Quoted text ▸
■ ■ ■

Atto II. Alceste è nell’Ade, incatenato a una roccia e tormentato dalle Furie. Ercole getta Cerberus in un abisso, scaccia le Furie e libera Alceste. Il giardino del palazzo. Antigona respinge il corteggiamento di Orindo. Entra Trasimede e, preferendo la sostanza all’ombra, getta il ritratto e Orindo lo raccoglie. Antigona, decisa ad avere Admeto o nessuno altro, rifiuta Trasimede. Orindo dà il ritratto di Admeto ad Antigona e dice che non la rappresenta dal momento che Trasimede, quando è stato inviato a Troia per negoziare il matrimonio, ha riportato un ritratto diverso. Quando “Rosilda” entra è stupito dalla somiglianza tra il ritratto e il suo nuovo giardiniere. Dice di aver visto Trasimede con il ritratto lamentarsi della morte di Antigona. Si rende conto che Trasimede deve avergli dato il ritratto di qualcun altro. Trasimede lo ascolta e decide di rubare il ritratto. Quando “Rosilda” chiede ad Admeto se sposerebbe Antigona se fosse ancora viva, dice che non lo sa e si allontana bruscamente, lasciandola in preda delle paure. Un bosco. Alceste, travestita da soldato, e ansiosa di sapere se Admeto si è invaghito di un’altra in sua assenza e manda avanti Ercole per dire che non è riuscita a trovarla nell’Ade. Alceste è consumata dalla gelosia. Admeto, depresso dal pensiero di amare due donne, entrambe morte, decide di morire anche lui. Trasimede, che ha rapito “Rosilda” a causa della sua somiglianza con Antigona, viene convinto a liberarla. Un paggio gli porta un ritratto, che Trasimede riconosce come quello di Admeto e gli ordina che sia restituito a palazzo. Il paggio lo lascia cadere per errore e Antigona è felice di raccoglierlo. Alceste la vede baciarlo e chiede ad Antigona, che ammette di amare Admeto, se ha qualche speranza che il suo amore venga restituito. Antigona non può rispondere. Alceste inizia a maledire Admeto, ma si controlla; fino a quando non apprende la verità da lui gli sarà fedele.

■ ■ ■

Required work ▸
Write the next part of the quoted text, the one that starts with "Atto II. Alceste".

■ ■ ■

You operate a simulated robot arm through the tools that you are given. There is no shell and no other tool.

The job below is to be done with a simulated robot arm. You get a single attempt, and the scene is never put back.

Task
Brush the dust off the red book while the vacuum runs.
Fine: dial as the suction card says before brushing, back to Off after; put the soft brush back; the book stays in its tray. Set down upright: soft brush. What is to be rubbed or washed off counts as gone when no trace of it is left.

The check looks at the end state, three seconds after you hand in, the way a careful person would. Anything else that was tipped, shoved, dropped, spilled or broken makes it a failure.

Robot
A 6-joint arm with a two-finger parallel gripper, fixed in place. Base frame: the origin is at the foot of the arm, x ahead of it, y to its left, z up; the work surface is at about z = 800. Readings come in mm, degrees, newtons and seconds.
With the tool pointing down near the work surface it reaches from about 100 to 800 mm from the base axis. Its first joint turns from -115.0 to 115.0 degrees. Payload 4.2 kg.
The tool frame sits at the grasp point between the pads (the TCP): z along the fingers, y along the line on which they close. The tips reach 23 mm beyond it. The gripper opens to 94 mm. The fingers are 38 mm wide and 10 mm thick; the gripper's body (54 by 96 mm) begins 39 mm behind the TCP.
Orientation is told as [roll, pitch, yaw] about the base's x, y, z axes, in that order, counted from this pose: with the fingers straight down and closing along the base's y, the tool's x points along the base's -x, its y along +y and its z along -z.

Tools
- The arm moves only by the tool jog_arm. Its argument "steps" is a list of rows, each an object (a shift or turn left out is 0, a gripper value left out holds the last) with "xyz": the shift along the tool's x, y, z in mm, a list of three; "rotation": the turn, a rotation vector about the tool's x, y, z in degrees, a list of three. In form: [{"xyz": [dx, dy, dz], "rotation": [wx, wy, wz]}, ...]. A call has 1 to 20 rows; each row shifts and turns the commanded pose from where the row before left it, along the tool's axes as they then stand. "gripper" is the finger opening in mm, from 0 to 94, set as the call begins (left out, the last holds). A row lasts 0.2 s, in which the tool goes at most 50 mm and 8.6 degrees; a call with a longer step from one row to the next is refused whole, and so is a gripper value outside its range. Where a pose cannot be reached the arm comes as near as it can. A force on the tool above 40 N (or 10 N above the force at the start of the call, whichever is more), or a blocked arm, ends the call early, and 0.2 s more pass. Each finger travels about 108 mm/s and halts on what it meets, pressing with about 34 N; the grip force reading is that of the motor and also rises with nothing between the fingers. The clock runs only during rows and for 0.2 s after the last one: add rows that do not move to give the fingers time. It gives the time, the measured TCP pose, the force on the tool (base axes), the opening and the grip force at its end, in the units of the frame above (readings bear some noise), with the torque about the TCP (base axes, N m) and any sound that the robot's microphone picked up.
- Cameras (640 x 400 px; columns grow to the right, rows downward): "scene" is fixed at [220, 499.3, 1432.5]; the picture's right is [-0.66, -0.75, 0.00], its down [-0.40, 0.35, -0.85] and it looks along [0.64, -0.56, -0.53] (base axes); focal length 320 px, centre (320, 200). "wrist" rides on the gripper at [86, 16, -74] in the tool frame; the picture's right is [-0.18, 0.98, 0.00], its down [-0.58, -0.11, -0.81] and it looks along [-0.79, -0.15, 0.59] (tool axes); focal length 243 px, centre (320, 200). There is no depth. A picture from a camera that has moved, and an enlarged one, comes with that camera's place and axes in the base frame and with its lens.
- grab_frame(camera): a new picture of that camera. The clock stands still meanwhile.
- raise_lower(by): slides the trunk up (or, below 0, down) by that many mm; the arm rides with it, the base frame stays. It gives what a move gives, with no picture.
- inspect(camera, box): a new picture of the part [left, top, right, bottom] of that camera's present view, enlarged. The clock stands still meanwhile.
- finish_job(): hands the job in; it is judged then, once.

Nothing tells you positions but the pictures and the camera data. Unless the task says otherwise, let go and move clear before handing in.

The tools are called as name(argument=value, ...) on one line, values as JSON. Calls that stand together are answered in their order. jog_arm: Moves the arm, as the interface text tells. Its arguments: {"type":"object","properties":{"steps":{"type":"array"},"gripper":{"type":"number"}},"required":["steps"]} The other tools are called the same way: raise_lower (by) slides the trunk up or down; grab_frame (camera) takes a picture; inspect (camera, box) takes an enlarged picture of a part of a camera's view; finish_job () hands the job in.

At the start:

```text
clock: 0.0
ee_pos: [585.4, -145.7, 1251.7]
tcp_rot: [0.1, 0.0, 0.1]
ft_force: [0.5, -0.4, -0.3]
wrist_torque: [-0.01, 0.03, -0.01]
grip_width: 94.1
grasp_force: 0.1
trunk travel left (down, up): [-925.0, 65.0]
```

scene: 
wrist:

■ ■ ■

The result ▸
Atto III. Un cortile. Meraspe informa Admeto dell’arresto di “Rosilda”, rivelando la sua vera identità e le sue speranze di sposare il re vedovo, egli non sa che Trasimede l’ha liberata. Orindo riferisce che Ercole è tornato solo dall’Ade a cercare Antigona e i suoi rapitori. Meraspe assicura Admeto dell’amore e della fedeltà di Antigona. Admeto è diviso tra il desiderio di Alceste morta e la simpatia per Antigona rapita. Quando Ercole gli dice che Alceste deve essere nei campi Elisii poiché non l’ha trovata nell’Ade, Admeto conclude che tutto cospira per gettarlo tra le braccia di Antigona. Ercole, sorpreso dal fatto che le sue false notizie non abbiano suscitato alcuna espressione di rimpianto, conclude che Alceste ha ragione di essere gelosa. Antigona, sempre baciando il ritratto di Admeto, ha appena iniziato un’aria quando Alceste (ancora travestito da soldato) afferra il ritratto. Orindo scambia Alceste per il rapitore di Antigona e la mette in arresto. Antigona strappa rabbiosamente il ritratto e continua la sua aria. Ercole, stupito di trovare Alceste in catene, costringe i soldati a liberarla. Dice ad Alceste senza mezzi termini che il re ama un’altra donna. Il Palazzo. Trasimede apprende da Meraspe che Antigona deve sposare Admeto e per la prima volta apprende l’identità di “Rosilda”. Giura di uccidere suo fratello. Trasimede sta per colpire Admeto quando Alceste gli prende la spada dalla mano. Admeto, prendendo Alceste come suo assalitore, ordina il suo arresto. Solo allora la riconosce. Quando Admeto esita tra le due donne, Antigona prende Alceste per mano e la presenta ad Admeto per avergli salvato la vita due volte. Alceste riconosce il suo debito con entrambe le donne: deve la sua vita all’una, all’altra il suo onore.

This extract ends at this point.